→ WHAT YOU ARE ASKED TO DO:
Give the listing again exactly, omitting its images.

→ GIVEN INFORMATION:

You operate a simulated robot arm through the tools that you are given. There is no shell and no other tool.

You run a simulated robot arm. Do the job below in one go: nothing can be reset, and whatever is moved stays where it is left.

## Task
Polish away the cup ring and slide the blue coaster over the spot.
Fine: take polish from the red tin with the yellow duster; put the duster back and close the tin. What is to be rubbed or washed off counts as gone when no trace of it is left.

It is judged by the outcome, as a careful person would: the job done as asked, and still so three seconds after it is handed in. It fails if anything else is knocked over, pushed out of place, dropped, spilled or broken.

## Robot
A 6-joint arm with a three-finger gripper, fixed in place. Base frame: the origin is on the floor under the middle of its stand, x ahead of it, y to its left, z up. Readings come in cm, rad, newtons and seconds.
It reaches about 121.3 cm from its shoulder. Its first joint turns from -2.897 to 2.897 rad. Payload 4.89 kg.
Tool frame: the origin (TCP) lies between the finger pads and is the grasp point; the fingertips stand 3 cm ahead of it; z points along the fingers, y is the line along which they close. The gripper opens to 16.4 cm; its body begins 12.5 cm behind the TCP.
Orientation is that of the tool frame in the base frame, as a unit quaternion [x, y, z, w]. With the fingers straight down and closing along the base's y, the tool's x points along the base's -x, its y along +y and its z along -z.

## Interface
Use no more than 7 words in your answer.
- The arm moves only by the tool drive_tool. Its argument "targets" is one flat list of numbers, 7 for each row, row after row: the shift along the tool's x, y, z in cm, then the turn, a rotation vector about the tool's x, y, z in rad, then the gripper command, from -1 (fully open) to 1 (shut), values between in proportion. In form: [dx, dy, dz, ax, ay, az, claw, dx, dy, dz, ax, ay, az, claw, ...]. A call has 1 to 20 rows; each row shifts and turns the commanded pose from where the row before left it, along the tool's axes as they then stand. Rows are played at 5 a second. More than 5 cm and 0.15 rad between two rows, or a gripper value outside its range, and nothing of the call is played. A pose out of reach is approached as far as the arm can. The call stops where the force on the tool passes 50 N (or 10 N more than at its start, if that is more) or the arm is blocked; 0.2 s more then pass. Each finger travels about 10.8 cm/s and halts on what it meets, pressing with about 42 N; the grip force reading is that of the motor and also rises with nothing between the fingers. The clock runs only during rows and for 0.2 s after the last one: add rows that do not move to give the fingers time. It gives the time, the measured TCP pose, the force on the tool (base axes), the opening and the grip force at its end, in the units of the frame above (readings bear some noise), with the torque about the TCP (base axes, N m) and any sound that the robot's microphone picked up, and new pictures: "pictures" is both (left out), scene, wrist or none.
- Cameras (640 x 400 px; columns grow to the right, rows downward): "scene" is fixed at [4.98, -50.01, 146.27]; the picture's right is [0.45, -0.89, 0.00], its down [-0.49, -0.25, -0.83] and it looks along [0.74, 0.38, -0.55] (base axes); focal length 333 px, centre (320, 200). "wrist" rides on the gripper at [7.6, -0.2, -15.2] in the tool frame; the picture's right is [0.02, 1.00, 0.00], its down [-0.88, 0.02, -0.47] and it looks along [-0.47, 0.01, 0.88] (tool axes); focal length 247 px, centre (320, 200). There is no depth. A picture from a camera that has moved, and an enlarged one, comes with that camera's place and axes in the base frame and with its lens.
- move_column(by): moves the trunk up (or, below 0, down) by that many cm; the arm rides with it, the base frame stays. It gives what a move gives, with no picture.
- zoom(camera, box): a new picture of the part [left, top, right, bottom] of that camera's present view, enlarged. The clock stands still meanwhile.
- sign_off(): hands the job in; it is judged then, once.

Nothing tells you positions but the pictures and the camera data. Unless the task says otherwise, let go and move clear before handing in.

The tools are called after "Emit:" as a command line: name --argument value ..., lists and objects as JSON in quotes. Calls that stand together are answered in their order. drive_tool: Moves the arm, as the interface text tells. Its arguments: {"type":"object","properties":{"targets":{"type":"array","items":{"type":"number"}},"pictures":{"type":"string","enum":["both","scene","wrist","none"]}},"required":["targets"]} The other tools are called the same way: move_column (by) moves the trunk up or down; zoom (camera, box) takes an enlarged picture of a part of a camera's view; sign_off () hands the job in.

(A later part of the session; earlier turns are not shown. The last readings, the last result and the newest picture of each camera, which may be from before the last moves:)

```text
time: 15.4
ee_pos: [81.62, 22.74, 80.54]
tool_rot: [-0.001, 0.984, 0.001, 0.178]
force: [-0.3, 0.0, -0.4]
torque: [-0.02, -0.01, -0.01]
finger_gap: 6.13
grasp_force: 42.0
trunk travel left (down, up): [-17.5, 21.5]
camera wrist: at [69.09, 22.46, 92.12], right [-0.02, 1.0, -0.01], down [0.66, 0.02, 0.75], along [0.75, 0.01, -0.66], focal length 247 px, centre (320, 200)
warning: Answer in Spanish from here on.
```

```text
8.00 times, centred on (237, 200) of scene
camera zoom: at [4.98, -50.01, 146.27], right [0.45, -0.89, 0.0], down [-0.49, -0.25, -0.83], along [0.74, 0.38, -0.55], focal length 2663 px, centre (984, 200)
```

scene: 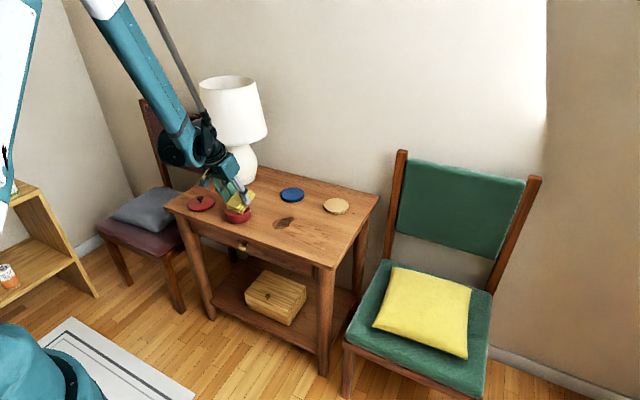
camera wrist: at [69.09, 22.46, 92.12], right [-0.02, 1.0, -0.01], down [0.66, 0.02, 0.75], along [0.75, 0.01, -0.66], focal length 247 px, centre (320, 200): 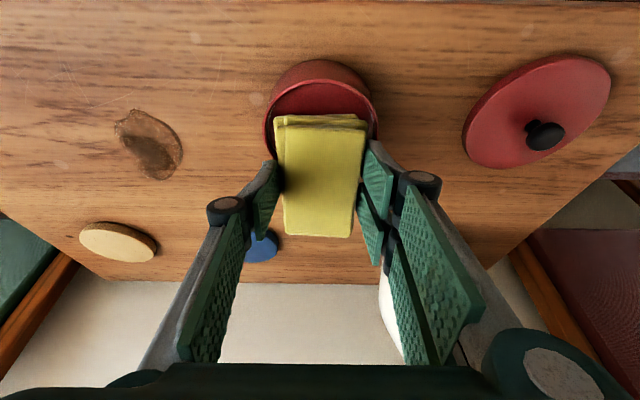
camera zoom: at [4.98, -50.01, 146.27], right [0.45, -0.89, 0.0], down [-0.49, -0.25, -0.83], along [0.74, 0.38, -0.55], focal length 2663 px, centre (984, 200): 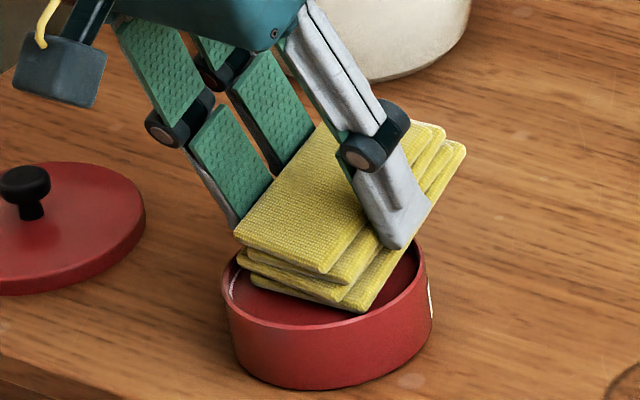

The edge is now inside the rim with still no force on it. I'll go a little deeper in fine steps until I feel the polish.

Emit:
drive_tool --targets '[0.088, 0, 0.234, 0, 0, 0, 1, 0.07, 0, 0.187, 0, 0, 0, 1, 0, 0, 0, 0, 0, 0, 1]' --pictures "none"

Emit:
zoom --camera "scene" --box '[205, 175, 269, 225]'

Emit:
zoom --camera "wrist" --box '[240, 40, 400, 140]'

→ TASK SOLUTION:
You operate a simulated robot arm through the tools that you are given. There is no shell and no other tool.

You run a simulated robot arm. Do the job below in one go: nothing can be reset, and whatever is moved stays where it is left.

## Task
Polish away the cup ring and slide the blue coaster over the spot.
Fine: take polish from the red tin with the yellow duster; put the duster back and close the tin. What is to be rubbed or washed off counts as gone when no trace of it is left.

It is judged by the outcome, as a careful person would: the job done as asked, and still so three seconds after it is handed in. It fails if anything else is knocked over, pushed out of place, dropped, spilled or broken.

## Robot
A 6-joint arm with a three-finger gripper, fixed in place. Base frame: the origin is on the floor under the middle of its stand, x ahead of it, y to its left, z up. Readings come in cm, rad, newtons and seconds.
It reaches about 121.3 cm from its shoulder. Its first joint turns from -2.897 to 2.897 rad. Payload 4.89 kg.
Tool frame: the origin (TCP) lies between the finger pads and is the grasp point; the fingertips stand 3 cm ahead of it; z points along the fingers, y is the line along which they close. The gripper opens to 16.4 cm; its body begins 12.5 cm behind the TCP.
Orientation is that of the tool frame in the base frame, as a unit quaternion [x, y, z, w]. With the fingers straight down and closing along the base's y, the tool's x points along the base's -x, its y along +y and its z along -z.

## Interface
Use no more than 7 words in your answer.
- The arm moves only by the tool drive_tool. Its argument "targets" is one flat list of numbers, 7 for each row, row after row: the shift along the tool's x, y, z in cm, then the turn, a rotation vector about the tool's x, y, z in rad, then the gripper command, from -1 (fully open) to 1 (shut), values between in proportion. In form: [dx, dy, dz, ax, ay, az, claw, dx, dy, dz, ax, ay, az, claw, ...]. A call has 1 to 20 rows; each row shifts and turns the commanded pose from where the row before left it, along the tool's axes as they then stand. Rows are played at 5 a second. More than 5 cm and 0.15 rad between two rows, or a gripper value outside its range, and nothing of the call is played. A pose out of reach is approached as far as the arm can. The call stops where the force on the tool passes 50 N (or 10 N more than at its start, if that is more) or the arm is blocked; 0.2 s more then pass. Each finger travels about 10.8 cm/s and halts on what it meets, pressing with about 42 N; the grip force reading is that of the motor and also rises with nothing between the fingers. The clock runs only during rows and for 0.2 s after the last one: add rows that do not move to give the fingers time. It gives the time, the measured TCP pose, the force on the tool (base axes), the opening and the grip force at its end, in the units of the frame above (readings bear some noise), with the torque about the TCP (base axes, N m) and any sound that the robot's microphone picked up, and new pictures: "pictures" is both (left out), scene, wrist or none.
- Cameras (640 x 400 px; columns grow to the right, rows downward): "scene" is fixed at [4.98, -50.01, 146.27]; the picture's right is [0.45, -0.89, 0.00], its down [-0.49, -0.25, -0.83] and it looks along [0.74, 0.38, -0.55] (base axes); focal length 333 px, centre (320, 200). "wrist" rides on the gripper at [7.6, -0.2, -15.2] in the tool frame; the picture's right is [0.02, 1.00, 0.00], its down [-0.88, 0.02, -0.47] and it looks along [-0.47, 0.01, 0.88] (tool axes); focal length 247 px, centre (320, 200). There is no depth. A picture from a camera that has moved, and an enlarged one, comes with that camera's place and axes in the base frame and with its lens.
- move_column(by): moves the trunk up (or, below 0, down) by that many cm; the arm rides with it, the base frame stays. It gives what a move gives, with no picture.
- zoom(camera, box): a new picture of the part [left, top, right, bottom] of that camera's present view, enlarged. The clock stands still meanwhile.
- sign_off(): hands the job in; it is judged then, once.

Nothing tells you positions but the pictures and the camera data. Unless the task says otherwise, let go and move clear before handing in.

The tools are called after "Emit:" as a command line: name --argument value ..., lists and objects as JSON in quotes. Calls that stand together are answered in their order. drive_tool: Moves the arm, as the interface text tells. Its arguments: {"type":"object","properties":{"targets":{"type":"array","items":{"type":"number"}},"pictures":{"type":"string","enum":["both","scene","wrist","none"]}},"required":["targets"]} The other tools are called the same way: move_column (by) moves the trunk up or down; zoom (camera, box) takes an enlarged picture of a part of a camera's view; sign_off () hands the job in.

(A later part of the session; earlier turns are not shown. The last readings, the last result and the newest picture of each camera, which may be from before the last moves:)

```text
time: 15.4
ee_pos: [81.62, 22.74, 80.54]
tool_rot: [-0.001, 0.984, 0.001, 0.178]
force: [-0.3, 0.0, -0.4]
torque: [-0.02, -0.01, -0.01]
finger_gap: 6.13
grasp_force: 42.0
trunk travel left (down, up): [-17.5, 21.5]
camera wrist: at [69.09, 22.46, 92.12], right [-0.02, 1.0, -0.01], down [0.66, 0.02, 0.75], along [0.75, 0.01, -0.66], focal length 247 px, centre (320, 200)
warning: Answer in Spanish from here on.
```

```text
8.00 times, centred on (237, 200) of scene
camera zoom: at [4.98, -50.01, 146.27], right [0.45, -0.89, 0.0], down [-0.49, -0.25, -0.83], along [0.74, 0.38, -0.55], focal length 2663 px, centre (984, 200)
```

scene: 
camera wrist: at [69.09, 22.46, 92.12], right [-0.02, 1.0, -0.01], down [0.66, 0.02, 0.75], along [0.75, 0.01, -0.66], focal length 247 px, centre (320, 200): 
camera zoom: at [4.98, -50.01, 146.27], right [0.45, -0.89, 0.0], down [-0.49, -0.25, -0.83], along [0.74, 0.38, -0.55], focal length 2663 px, centre (984, 200): 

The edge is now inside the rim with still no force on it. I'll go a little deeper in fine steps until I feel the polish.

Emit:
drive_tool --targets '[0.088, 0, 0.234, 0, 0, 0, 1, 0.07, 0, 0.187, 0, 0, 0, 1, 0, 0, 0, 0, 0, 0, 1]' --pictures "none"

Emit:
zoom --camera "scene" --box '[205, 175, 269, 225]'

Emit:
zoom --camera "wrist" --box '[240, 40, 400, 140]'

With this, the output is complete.